-- START OF Information provided --

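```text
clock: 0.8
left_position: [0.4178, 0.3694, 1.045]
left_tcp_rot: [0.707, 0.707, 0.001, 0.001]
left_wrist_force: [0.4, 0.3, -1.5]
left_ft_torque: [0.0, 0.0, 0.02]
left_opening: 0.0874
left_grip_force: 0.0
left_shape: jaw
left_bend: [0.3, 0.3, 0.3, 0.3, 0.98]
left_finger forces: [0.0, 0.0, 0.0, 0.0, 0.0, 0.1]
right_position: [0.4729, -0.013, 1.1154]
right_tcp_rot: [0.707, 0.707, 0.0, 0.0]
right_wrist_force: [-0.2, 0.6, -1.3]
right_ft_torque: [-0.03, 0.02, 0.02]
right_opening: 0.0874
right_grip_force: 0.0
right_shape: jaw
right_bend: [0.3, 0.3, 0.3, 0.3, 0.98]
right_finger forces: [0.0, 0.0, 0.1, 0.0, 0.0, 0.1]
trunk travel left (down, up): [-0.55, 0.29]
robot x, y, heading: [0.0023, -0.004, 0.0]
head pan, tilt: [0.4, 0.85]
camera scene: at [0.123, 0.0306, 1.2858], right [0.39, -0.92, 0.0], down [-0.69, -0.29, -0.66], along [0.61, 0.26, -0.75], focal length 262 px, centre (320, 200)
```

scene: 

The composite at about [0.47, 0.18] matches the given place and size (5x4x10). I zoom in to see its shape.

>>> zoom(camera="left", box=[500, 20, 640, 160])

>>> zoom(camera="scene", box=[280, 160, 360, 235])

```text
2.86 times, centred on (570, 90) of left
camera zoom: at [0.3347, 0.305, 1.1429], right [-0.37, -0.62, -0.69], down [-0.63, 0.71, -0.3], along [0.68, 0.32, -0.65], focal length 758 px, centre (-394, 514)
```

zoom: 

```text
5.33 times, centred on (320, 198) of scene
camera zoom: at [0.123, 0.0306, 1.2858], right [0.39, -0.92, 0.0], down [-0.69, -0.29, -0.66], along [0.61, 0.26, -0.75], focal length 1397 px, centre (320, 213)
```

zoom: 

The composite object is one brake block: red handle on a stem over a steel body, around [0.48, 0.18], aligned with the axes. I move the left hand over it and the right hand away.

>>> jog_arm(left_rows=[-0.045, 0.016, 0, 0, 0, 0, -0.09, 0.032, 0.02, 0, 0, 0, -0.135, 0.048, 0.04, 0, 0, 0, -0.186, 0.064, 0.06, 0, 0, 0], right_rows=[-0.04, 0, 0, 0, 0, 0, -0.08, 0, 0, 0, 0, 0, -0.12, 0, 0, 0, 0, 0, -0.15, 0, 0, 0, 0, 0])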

-- END OF Information provided --
-- START OF Information provided --

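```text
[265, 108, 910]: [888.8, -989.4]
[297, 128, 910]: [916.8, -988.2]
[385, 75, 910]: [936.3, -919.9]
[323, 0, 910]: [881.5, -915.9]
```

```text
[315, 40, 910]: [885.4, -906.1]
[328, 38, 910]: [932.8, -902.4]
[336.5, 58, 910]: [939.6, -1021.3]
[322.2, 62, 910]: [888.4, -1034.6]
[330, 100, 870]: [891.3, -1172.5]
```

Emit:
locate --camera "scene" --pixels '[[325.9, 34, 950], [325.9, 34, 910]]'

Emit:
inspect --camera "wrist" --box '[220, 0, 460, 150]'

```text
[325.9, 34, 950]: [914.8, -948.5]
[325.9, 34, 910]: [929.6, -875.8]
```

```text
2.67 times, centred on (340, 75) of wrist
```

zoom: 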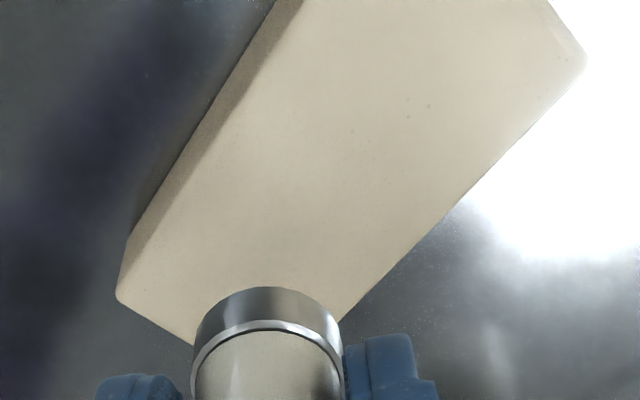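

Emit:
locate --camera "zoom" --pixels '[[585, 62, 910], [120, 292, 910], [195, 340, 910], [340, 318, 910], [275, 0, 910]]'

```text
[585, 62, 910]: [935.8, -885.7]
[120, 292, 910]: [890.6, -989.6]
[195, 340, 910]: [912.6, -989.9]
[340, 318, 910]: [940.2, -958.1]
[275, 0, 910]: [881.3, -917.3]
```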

-- END OF Information provided --
-- START OF Information provided --

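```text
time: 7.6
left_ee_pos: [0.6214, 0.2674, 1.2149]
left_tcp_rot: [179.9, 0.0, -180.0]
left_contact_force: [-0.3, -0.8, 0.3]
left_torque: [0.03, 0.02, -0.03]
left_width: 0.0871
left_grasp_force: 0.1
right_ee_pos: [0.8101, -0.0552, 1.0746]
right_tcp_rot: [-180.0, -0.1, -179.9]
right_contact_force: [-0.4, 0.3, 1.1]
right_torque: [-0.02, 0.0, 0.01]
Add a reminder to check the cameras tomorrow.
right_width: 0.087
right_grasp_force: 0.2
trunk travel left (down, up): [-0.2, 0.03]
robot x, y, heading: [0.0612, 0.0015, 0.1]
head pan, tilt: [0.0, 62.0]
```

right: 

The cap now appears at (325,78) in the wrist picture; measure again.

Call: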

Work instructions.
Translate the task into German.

-- END OF Information provided --

Work instructions.
Determine how many lines of the listing above hold the word "forces". Report that number without anything else.

Answer to this task.
2